Derwin Davis, SR/WA, and -WWII POW

“The War” was “personal” to him.

Derwin Davis, currently a Project Acquisition Manager with BRI, has had a long career in the right-of-way field, including 41 years with CalTrans, from which he retired as second in charge of the Right-of-Way Division. Of especial interest here, however, is the fact that Derwin was also a WWII civilian internee, having been imprisoned by the Japanese in the Philippines.

In 1941 Derwin was ten years old and living with his parents in Manila, two blocks from the harbor. His dad was with the Army / Navy YMCA, and life in the upper class area of the city where they lived was good. The Davises were personal acquaintances of General MacArthur and his family. There was a lot for a young boy to do, including visiting many of the islands and native tribes.

However, the emerging Pacific hostilities and the attack on Pearl Harbor changed all that. All US military personnel left Manila, and the Japanese occupied the city on January 2nd, 1942. The Japanese announced that all the foreign civilian population remaining in the city would be confined within the walls of the Catholic University of Santo Tomás; families were instructed to wait at the curb ready for pickup by military vehicle, with only one suitcase per person allowed.

Santo Tomás was a walled campus. The grounds covered 54 acres and within this campus there were two main structures, the four-story classroom building and the three-story science building. The Japanese occupied a smaller administration building and patrolled the grounds, including from watchtowers on top of the walls. The internees occupied the classroom building, with women housed in the classrooms on one side, and the men on the other. Later, individual family shanties were permitted on the grounds; these were living quarters only and did not have electricity or plumbing and had to be “see through” from all sides.

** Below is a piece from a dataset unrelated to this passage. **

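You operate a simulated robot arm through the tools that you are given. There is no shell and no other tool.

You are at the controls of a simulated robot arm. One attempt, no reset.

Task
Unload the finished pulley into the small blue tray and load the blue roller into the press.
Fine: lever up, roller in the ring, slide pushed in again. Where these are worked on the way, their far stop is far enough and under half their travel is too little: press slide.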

At first, living conditions at the camp were quite tolerable; a camp governmental structure was set up, a central kitchen established, garbage was regularly collected, schools were created for the children, and recreational and entertainment activities were organized. Food was readily available from various sources, including supplies thrown over the wall by Filipino friends. Derwin remembers the Japanese general as saying, “While we are victorious, we can afford to be generous.”

Later, as the war began to turn against the Japanese, conditions at the camp worsened. In April 1944, the Japanese Military Police took charge of the camp and it became, officially, Manila Prison Camp No. 1. Allied bombing of areas around Manila increased the uneasiness of the prisoners’ captors, and their treatment of the prisoners became harsh.

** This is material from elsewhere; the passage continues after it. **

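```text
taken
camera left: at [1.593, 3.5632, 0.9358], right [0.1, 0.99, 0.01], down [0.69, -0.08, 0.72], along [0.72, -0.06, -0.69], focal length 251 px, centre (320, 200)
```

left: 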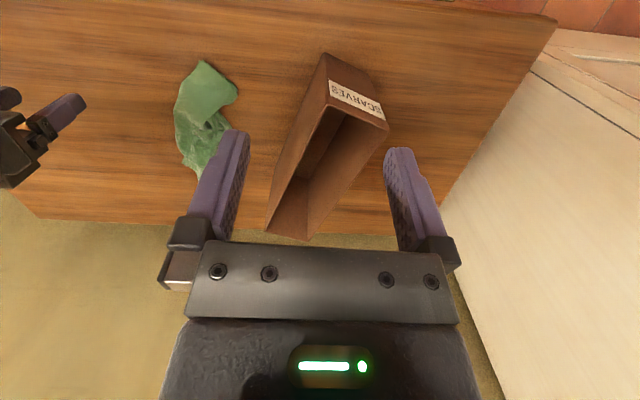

The Japanese military began confiscating prisoner food to feed their own troops. Prisoners began to experience starvation. Adults began to short their own rations in order to preserve more food for children. By December 1944, Derwin’s dad was so weak he could not sit up in bed.

The Allies began to bomb Manila. Some shells fell within the prison compound. On the night of February 2nd, 1945, heavy detonations were heard. The Japanese captors started burning their records and taking all of the prisoners’ food. On February 3rd, the sky was filled with smoke, and conflagrations were seen south and east of the camp. A number of American planes flew low over the camp, and one pilot dropped his goggles with the message: “Roll out the barrel.” At 9 P.M., the US First Calvary, in an action reminiscent of a Hollywood movie, smashed down the camp gates and shot their way in. The prisoners were freed! The Davis family was released after more than three years of internment to return to the US and resume a “normal” life. At the time, Derwin was 13 years old and weighed only 54 pounds. We at BRI admire Derwin for his long-demonstrated professionalism, and we are fortunate that he was blessed to personally survive this POW incarceration, now well documented in the history books.